# [AIM OF THE TASK]
Reproduce the following material exactly, including every line.

# [RAW DATA]

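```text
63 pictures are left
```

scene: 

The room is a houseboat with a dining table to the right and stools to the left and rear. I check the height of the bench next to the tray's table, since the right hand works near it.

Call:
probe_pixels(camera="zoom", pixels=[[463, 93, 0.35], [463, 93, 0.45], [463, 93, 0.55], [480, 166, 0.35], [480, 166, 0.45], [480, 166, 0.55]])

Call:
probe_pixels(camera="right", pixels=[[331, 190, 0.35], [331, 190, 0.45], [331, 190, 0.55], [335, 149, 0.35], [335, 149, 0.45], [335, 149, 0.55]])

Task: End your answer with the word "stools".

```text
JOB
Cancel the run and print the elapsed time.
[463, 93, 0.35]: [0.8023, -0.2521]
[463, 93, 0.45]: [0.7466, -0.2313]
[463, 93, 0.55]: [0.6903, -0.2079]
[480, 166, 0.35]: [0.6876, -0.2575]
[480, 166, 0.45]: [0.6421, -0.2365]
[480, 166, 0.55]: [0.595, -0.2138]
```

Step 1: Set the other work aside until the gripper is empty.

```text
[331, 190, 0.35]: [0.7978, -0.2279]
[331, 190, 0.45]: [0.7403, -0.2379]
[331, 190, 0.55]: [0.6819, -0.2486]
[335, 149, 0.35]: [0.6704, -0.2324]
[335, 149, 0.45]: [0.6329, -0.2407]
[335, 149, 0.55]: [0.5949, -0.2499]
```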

# [EXPECTED OUTPUT]
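```text
63 pictures are left
```

scene: 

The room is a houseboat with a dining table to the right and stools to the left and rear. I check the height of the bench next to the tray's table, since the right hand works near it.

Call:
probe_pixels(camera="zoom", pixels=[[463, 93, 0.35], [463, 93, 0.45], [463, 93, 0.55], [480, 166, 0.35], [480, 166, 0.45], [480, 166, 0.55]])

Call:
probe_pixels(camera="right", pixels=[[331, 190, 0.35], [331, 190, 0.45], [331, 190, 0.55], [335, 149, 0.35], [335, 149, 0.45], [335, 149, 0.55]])

Task: End your answer with the word "stools".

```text
JOB
Cancel the run and print the elapsed time.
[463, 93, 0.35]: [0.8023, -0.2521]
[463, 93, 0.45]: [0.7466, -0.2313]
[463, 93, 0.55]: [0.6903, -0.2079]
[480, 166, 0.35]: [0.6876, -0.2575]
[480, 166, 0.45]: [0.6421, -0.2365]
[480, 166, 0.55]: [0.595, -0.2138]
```

Step 1: Set the other work aside until the gripper is empty.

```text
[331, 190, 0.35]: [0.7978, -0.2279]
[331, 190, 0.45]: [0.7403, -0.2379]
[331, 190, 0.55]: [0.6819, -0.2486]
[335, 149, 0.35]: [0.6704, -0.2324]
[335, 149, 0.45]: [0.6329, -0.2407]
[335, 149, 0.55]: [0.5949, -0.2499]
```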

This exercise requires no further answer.